───── GIVEN PASSAGE

For example, a bandwagon appeal uses social influence to encourage audiences to follow others. A past winning poster illustrated this appeal by drawing on school pride and featuring a photo of Logan High's beloved mascot, Grizzwald the Grizzly Bear, in a car with other high school students coupled with the caption, “Grizzwald says carpool for clean air.” An emotional plea triggers a state of arousal to encourage a desired behavior, and another past winning poster tapped into local Mormon values of family by showing a pregnant woman with the tagline, “Let their first breath be a clean breath. Reduce car idling.”
The remainder of the presentation centered on deadlines, prizes and their sponsors, and contest rules. The main requirements were that all poster entries had to have an overt or implied clean action statement (e.g., “don't idle” or “take the bus”) and that all artwork and illustrations had to be original—no copyrighted or Internet images.
Art Education
Throughout the presentation, students were shown past winning posters as models for them to emulate and serve as sources of inspiration. Given that most of the student contestants were in the fine arts and graphic arts classes at their respective high schools, the art teachers served as mentors for designing their posters. At Logan and South Campus high schools, however, the contestants were primarily students taking environmental science classes, and they were encouraged to use their smartphone cameras to take appropriate photos for poster images and/or partner with fellow art students. Logan High's LEAF club members mentored many contestants, and at South Campus, Edwin Stafford and the South Campus High School environmental science teacher advised the students on the development of their posters' creative designs.

──────────

SET TASKS —
1. What does the given passage say from "The remainder of" through "or Internet images."? Give the exact wording.
2. Resume the given passage where it left off.

───── SOURCE MATERIAL

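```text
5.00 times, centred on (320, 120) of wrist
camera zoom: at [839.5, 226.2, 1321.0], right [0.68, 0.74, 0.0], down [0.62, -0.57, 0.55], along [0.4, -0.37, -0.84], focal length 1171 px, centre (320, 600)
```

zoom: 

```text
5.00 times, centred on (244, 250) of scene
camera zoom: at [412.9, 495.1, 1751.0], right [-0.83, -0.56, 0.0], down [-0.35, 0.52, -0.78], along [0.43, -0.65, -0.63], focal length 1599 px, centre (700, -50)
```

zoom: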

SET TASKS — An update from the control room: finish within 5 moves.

──────────

THE RESULTS —
1.
The remainder of the presentation centered on deadlines, prizes and their sponsors, and contest rules. The main requirements were that all poster entries had to have an overt or implied clean action statement (e.g., “don't idle” or “take the bus”) and that all artwork and illustrations had to be original—no copyrighted or Internet images.

2.
Competition and Prizes
The contest had two phases. In the first phase, each high school held its own competition in January 2017, and each school was responsible for selecting its winners. At Logan High, LEAF club members selected the winners, but at the other high schools, winners were selected by student votes, by faculty, or by their respective student councils. Contestants of winning posters were awarded either $50 gift cards or the equivalent in merchandise (e.g., skateboards, ice cream tokens) donated by local businesses and named after them (e.g., Aggie Ice Cream Prize) to acknowledge and publicize their support of the students and clean air. Our intention was to associate these businesses publicly with the clean‐air poster contest to secure their owners'/managers' commitment in future years as well as increase the likelihood that they would both support and engage in similar environmental actions. This is a common strategy to foster broad‐based sustainable behaviors. 18 Winning posters were then displayed at their respective high schools for on‐campus outreach.
In total, there were 24 winning posters across the six high schools, and these posters became the finalists in the second phase of the competition at the county level, where contestants were eligible to win cash grand prizes ranging from $100 to $250 donated by local businesses. Again, these awards were also named after their donors (e.g., Zions Bank Award, Cache Valley Electric Award).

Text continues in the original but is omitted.